## Source excerpt
Liza: Well, huge. We had no idea it was going to be so massive all over the world. I came back to England for a holiday really because I'd always wanted to go on the Trans-Siberian railway so I went on that back to London and stayed with friends of my parents in London - she was a portrait artist and he was a limousine driver. They knew lots of fascinating people and the house was full of artists and communists and philosophers and it was just very exciting. And then to earn my money back to Australia I went up for a part in Take Three Girls. And after that I went up for a part at the Bristol Old Vic and I played Cicely in The Importance Of being Ernest and then another series of Take Three Girls.

 

Digger: There were only two series of Take Three Girls. I can't find it on DVD - are they going to release it do you know?

## Material
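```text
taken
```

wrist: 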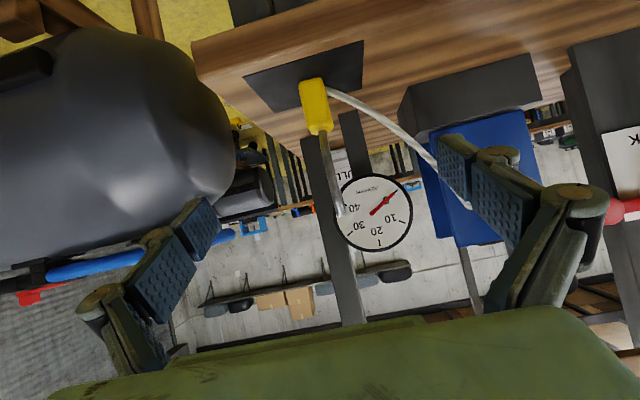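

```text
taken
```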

## Challenge
Please continue the source excerpt.

## Result below
Liza: No they wiped it. Because, as you probably know, in those days they recorded on that huge tape and they re-used it. Most things that were on film have survived but video tapes no. And remember, Take Three Girls was the first drama series in colour which was rather terrifying.

 

Digger: They haven't found a hooky copy of it somewhere where someone recorded it off the telly? 

 

Liza: I've got a black and white of one but it's very, very bad quality. You'd have thought that someone would have thought of keeping the first drama series in colour, wouldn't you? The first drama series ever to use a pop song as a theme song too.

 

Digger: Produced by the Who's producer, Shel Talmy. 

 

Liza: Was it? Gosh, I didn't know that. I'm up here but Pentangle have just been touring and if I hadn't been up here I'd have gone to see them. I saw them in the paper and I thought "Oh my GOD!" but I was too far away to go and see them.

 

Digger: So how did you land the role for Take Three Girls? 

 

Liza: My agent sent me for an interview. They were looking for an upper class brunette and they said they didn't really want a blonde Australian, but then they thought "Oh, perfect for the part." 

 

Digger: I've been told by people who are older than me how much of a ground-breaking programme it was. I can recall the music and the credits but I'm not sure I was allowed to watch it then as I was only 12 or so. It's a shame we can't see it now.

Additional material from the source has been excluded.